#### WHAT TO WORK ON:
The listing below should be written out exactly; please include all of it.

━━━━━ DATASET SECTION ━━━━━

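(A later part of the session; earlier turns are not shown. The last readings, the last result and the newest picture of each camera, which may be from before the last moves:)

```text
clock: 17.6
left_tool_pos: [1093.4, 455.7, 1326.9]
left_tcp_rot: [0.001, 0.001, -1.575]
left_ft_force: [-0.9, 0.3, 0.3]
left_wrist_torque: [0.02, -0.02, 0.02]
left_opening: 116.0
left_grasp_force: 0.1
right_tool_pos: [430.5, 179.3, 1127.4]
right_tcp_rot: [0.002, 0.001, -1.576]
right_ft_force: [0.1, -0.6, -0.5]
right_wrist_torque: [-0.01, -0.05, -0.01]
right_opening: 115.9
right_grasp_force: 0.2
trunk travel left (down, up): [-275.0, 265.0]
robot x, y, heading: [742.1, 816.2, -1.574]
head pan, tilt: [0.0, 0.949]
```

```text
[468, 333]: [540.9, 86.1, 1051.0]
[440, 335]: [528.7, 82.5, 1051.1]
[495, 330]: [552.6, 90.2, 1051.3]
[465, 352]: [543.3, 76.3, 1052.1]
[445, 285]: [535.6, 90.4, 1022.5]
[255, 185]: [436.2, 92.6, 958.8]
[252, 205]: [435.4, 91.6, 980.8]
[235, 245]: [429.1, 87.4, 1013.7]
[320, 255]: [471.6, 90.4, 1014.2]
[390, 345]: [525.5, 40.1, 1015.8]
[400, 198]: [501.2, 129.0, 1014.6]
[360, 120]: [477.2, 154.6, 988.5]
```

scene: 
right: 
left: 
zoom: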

━━━━━

#### WRITTEN ANSWER:
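(A later part of the session; earlier turns are not shown. The last readings, the last result and the newest picture of each camera, which may be from before the last moves:)

```text
clock: 17.6
left_tool_pos: [1093.4, 455.7, 1326.9]
left_tcp_rot: [0.001, 0.001, -1.575]
left_ft_force: [-0.9, 0.3, 0.3]
left_wrist_torque: [0.02, -0.02, 0.02]
left_opening: 116.0
left_grasp_force: 0.1
right_tool_pos: [430.5, 179.3, 1127.4]
right_tcp_rot: [0.002, 0.001, -1.576]
right_ft_force: [0.1, -0.6, -0.5]
right_wrist_torque: [-0.01, -0.05, -0.01]
right_opening: 115.9
right_grasp_force: 0.2
trunk travel left (down, up): [-275.0, 265.0]
robot x, y, heading: [742.1, 816.2, -1.574]
head pan, tilt: [0.0, 0.949]
```

```text
[468, 333]: [540.9, 86.1, 1051.0]
[440, 335]: [528.7, 82.5, 1051.1]
[495, 330]: [552.6, 90.2, 1051.3]
[465, 352]: [543.3, 76.3, 1052.1]
[445, 285]: [535.6, 90.4, 1022.5]
[255, 185]: [436.2, 92.6, 958.8]
[252, 205]: [435.4, 91.6, 980.8]
[235, 245]: [429.1, 87.4, 1013.7]
[320, 255]: [471.6, 90.4, 1014.2]
[390, 345]: [525.5, 40.1, 1015.8]
[400, 198]: [501.2, 129.0, 1014.6]
[360, 120]: [477.2, 154.6, 988.5]
```

scene: 
right: 
left: 
zoom: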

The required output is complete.